EXERCISE AIM>
From the entries that follow, gather each line holding the word "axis".
start LISTED ENTRIES
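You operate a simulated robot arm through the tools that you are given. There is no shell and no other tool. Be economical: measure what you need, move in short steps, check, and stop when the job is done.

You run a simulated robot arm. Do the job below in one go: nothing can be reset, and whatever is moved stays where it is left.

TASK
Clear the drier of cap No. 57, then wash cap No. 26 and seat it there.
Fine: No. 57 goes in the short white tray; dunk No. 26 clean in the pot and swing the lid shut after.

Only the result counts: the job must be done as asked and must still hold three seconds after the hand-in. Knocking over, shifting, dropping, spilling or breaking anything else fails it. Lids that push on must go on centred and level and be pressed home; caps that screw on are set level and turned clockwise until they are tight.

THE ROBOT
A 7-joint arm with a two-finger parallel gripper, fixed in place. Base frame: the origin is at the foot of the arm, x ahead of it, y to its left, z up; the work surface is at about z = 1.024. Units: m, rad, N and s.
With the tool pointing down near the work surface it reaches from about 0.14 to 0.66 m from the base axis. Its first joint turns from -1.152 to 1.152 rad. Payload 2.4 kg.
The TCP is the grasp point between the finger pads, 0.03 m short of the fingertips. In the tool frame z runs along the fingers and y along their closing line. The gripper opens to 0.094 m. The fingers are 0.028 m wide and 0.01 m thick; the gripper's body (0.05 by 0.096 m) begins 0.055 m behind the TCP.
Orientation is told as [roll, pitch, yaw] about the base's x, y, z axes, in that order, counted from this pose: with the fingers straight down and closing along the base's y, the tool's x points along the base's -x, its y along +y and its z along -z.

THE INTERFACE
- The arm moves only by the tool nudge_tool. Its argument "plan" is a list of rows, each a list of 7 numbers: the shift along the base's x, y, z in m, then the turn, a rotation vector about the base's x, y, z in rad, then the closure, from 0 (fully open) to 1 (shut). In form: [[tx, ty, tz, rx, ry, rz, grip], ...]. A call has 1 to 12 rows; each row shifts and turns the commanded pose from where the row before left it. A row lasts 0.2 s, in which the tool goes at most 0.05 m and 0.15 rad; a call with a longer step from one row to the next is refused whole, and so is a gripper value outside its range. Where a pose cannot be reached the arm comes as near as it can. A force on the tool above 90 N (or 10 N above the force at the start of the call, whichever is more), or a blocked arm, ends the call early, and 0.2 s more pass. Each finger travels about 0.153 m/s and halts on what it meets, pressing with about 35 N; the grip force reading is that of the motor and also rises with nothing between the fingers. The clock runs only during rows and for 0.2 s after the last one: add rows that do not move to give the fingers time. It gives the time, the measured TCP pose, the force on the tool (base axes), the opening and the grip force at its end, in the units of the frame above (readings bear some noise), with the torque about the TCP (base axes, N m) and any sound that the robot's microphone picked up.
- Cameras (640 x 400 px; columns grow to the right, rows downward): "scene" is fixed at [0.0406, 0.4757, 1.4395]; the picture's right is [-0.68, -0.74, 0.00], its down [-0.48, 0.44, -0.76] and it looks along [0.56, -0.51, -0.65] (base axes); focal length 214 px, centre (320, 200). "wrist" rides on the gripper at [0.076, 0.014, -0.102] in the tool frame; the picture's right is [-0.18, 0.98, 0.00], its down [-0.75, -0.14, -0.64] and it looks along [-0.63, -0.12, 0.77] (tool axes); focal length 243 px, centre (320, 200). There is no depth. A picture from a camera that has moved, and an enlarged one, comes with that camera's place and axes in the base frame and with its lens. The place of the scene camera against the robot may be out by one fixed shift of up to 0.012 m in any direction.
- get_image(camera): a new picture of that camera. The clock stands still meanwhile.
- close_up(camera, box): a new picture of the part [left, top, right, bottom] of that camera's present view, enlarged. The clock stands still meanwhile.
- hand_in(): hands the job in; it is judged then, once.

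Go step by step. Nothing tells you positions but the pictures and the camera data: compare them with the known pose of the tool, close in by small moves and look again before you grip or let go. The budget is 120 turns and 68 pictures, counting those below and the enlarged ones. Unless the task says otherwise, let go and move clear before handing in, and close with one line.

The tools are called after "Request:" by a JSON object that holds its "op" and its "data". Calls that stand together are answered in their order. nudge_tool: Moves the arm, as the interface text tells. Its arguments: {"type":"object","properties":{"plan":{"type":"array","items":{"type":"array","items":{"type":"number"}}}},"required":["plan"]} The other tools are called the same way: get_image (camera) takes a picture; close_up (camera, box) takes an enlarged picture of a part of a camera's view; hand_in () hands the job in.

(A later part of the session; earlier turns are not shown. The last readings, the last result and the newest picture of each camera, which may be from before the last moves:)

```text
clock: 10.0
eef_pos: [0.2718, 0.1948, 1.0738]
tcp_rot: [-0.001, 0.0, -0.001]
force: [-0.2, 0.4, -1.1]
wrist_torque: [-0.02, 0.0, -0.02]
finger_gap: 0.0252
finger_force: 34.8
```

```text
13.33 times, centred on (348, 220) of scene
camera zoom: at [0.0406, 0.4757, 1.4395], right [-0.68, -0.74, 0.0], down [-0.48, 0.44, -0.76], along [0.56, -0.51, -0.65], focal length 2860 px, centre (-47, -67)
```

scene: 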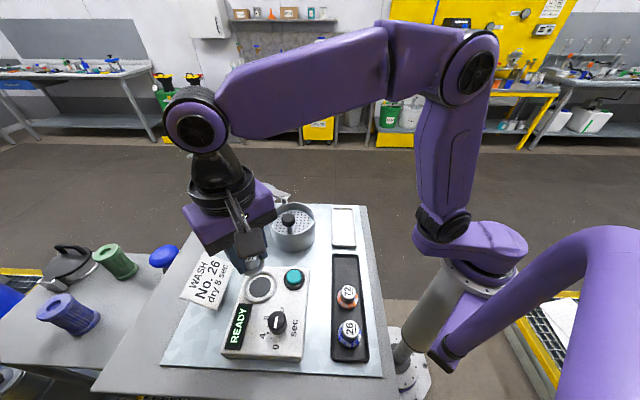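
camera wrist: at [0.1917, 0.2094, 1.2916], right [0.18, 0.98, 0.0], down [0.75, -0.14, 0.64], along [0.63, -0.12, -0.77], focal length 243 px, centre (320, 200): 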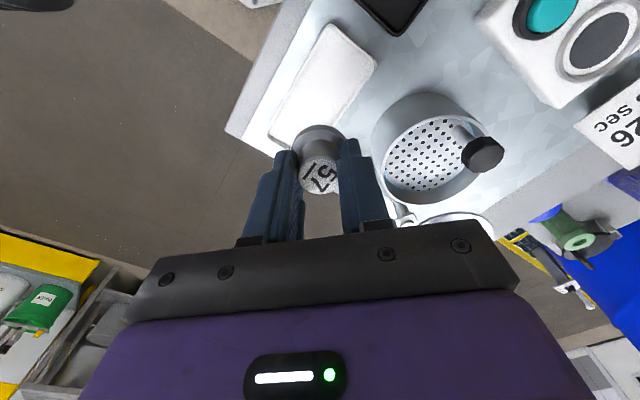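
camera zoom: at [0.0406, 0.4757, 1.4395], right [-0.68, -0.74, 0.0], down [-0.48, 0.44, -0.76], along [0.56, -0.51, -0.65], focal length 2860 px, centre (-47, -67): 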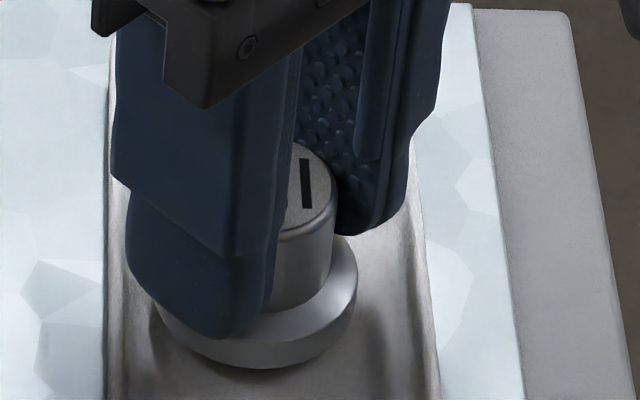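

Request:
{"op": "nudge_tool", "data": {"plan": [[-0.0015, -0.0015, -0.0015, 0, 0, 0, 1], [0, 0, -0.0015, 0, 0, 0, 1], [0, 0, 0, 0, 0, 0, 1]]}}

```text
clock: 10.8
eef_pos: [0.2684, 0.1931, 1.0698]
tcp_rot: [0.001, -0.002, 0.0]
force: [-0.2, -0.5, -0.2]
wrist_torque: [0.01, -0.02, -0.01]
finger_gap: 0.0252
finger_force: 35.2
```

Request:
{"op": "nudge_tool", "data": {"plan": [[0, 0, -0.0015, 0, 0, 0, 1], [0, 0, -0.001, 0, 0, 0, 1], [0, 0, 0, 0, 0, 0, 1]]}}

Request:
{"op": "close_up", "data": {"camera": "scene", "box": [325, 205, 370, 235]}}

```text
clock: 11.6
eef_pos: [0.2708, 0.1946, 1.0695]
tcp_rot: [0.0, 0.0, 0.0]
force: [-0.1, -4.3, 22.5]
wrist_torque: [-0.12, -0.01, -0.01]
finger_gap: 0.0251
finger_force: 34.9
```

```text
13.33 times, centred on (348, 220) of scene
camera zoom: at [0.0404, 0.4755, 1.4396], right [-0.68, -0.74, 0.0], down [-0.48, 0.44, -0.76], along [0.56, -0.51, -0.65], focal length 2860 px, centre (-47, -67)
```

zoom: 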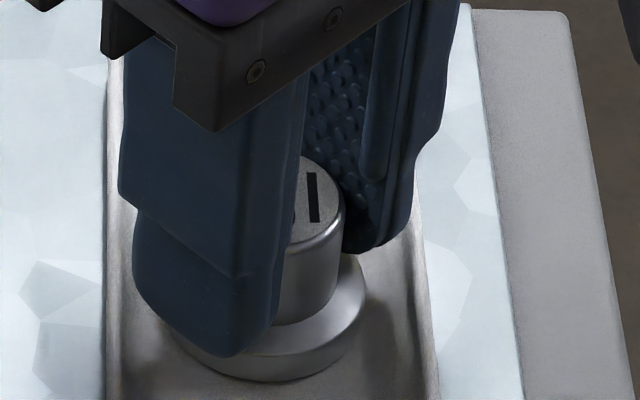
end LISTED ENTRIES
start LISTED ENTRIES
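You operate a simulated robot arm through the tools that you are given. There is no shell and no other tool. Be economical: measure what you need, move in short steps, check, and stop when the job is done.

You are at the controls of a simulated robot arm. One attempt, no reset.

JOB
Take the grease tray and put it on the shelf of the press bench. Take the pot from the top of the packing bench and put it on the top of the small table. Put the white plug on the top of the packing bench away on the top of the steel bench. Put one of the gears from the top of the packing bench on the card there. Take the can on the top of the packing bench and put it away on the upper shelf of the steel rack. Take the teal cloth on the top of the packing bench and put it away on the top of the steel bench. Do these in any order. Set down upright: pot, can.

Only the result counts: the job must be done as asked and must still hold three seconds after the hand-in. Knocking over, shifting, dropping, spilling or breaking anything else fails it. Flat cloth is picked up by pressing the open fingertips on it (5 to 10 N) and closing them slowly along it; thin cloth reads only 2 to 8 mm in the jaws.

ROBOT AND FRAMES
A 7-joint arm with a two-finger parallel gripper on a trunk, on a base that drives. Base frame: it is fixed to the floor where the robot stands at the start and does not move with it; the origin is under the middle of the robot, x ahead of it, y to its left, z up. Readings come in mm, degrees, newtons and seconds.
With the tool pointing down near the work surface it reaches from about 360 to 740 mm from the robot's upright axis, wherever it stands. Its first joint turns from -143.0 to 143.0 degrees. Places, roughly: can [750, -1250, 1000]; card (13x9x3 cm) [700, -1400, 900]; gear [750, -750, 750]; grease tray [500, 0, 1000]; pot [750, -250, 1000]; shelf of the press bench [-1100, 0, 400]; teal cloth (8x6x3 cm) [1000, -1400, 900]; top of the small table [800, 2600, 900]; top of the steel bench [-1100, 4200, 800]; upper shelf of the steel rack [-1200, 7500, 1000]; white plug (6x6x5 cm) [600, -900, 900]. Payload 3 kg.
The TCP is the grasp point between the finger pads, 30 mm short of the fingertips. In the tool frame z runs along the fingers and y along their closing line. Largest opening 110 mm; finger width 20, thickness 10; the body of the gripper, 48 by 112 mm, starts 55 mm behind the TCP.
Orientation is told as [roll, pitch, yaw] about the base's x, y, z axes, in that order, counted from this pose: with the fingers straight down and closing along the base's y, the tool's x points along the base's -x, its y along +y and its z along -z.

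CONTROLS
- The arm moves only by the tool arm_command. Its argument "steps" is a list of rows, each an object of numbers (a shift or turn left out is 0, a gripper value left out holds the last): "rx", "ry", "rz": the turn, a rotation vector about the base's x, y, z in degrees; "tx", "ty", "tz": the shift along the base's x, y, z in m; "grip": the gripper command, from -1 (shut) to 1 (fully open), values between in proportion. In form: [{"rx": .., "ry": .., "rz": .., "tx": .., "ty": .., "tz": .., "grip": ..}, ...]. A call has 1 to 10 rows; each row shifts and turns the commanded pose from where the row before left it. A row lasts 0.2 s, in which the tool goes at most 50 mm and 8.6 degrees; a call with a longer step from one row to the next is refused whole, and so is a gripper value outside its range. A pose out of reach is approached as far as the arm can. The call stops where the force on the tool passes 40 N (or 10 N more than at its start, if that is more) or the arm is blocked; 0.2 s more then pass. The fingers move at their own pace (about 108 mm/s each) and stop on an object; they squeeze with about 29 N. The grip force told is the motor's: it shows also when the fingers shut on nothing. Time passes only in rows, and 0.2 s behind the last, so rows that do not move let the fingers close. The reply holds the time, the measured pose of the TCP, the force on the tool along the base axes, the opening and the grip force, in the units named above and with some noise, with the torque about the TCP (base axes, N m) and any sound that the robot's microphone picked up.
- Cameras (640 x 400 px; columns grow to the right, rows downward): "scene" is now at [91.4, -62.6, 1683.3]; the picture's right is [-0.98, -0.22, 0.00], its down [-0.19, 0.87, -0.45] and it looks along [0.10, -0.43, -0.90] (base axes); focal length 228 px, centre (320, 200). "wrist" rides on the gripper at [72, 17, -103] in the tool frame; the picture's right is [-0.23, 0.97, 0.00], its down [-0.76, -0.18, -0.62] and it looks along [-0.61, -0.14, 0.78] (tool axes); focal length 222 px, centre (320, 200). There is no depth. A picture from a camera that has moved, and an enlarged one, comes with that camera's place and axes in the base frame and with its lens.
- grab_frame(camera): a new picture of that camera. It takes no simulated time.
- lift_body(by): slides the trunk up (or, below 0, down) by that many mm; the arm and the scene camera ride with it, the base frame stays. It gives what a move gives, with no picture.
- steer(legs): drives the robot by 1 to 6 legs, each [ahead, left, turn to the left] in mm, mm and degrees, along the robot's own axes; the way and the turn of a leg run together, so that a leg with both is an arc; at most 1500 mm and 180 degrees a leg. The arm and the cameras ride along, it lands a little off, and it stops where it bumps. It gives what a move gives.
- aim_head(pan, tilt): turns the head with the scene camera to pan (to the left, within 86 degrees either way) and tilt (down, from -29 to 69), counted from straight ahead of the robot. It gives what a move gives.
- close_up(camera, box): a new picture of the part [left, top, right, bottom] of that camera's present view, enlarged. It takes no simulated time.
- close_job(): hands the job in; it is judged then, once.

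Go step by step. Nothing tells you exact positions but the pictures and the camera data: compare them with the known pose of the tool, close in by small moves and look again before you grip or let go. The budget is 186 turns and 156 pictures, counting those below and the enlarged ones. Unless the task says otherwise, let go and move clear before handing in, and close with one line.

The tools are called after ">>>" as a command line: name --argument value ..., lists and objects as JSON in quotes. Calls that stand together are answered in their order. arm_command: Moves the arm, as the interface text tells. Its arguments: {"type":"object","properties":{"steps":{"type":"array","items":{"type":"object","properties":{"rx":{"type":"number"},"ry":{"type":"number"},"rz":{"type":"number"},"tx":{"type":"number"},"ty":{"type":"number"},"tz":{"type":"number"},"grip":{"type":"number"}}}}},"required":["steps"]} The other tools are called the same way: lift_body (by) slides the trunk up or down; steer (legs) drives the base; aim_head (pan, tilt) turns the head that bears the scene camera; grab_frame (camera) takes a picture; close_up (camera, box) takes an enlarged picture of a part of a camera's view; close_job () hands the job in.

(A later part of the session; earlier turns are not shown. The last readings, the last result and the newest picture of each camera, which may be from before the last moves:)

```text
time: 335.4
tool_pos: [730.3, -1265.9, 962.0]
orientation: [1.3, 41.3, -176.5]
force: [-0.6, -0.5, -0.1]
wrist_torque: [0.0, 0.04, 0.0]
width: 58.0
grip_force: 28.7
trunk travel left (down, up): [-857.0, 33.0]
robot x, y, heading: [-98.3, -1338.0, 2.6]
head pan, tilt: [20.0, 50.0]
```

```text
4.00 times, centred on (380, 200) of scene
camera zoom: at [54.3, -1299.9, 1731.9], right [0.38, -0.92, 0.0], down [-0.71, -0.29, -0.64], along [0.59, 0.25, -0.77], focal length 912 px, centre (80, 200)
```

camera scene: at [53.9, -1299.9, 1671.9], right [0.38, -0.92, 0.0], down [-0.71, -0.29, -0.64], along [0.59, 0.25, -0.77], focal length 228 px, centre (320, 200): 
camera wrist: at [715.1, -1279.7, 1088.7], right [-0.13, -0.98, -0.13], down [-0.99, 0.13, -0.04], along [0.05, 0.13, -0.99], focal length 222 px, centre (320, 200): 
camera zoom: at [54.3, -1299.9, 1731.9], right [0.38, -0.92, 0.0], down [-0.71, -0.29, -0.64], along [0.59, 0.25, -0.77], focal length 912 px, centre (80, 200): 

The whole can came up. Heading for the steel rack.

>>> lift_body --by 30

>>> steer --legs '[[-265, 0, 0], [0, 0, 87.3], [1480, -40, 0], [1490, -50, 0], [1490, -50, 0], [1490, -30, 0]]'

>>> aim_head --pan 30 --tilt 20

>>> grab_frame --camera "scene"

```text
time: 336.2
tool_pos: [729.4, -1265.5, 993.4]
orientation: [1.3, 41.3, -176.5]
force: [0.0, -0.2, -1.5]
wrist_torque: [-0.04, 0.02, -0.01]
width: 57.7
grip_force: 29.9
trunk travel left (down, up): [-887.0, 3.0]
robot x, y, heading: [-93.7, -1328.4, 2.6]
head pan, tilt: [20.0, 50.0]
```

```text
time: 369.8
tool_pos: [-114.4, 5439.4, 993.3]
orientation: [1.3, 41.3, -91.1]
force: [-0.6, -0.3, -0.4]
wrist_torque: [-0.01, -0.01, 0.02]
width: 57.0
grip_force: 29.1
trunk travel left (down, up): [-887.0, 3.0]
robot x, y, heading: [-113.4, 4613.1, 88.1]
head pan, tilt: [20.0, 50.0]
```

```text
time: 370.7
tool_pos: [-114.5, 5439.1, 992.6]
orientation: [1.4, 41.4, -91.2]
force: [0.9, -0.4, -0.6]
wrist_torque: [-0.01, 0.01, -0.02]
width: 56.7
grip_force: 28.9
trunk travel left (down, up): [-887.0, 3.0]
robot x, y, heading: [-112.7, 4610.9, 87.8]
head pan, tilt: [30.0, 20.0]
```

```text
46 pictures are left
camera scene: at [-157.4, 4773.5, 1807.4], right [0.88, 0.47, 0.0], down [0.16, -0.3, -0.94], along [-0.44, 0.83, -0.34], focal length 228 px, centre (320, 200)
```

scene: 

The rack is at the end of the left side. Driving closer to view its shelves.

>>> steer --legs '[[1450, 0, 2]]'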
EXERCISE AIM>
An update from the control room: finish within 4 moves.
end LISTED ENTRIES
FINAL RESULT>
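With the tool pointing down near the work surface it reaches from about 0.14 to 0.66 m from the base axis. Its first joint turns from -1.152 to 1.152 rad. Payload 2.4 kg.
With the tool pointing down near the work surface it reaches from about 360 to 740 mm from the robot's upright axis, wherever it stands. Its first joint turns from -143.0 to 143.0 degrees. Places, roughly: can [750, -1250, 1000]; card (13x9x3 cm) [700, -1400, 900]; gear [750, -750, 750]; grease tray [500, 0, 1000]; pot [750, -250, 1000]; shelf of the press bench [-1100, 0, 400]; teal cloth (8x6x3 cm) [1000, -1400, 900]; top of the small table [800, 2600, 900]; top of the steel bench [-1100, 4200, 800]; upper shelf of the steel rack [-1200, 7500, 1000]; white plug (6x6x5 cm) [600, -900, 900]. Payload 3 kg.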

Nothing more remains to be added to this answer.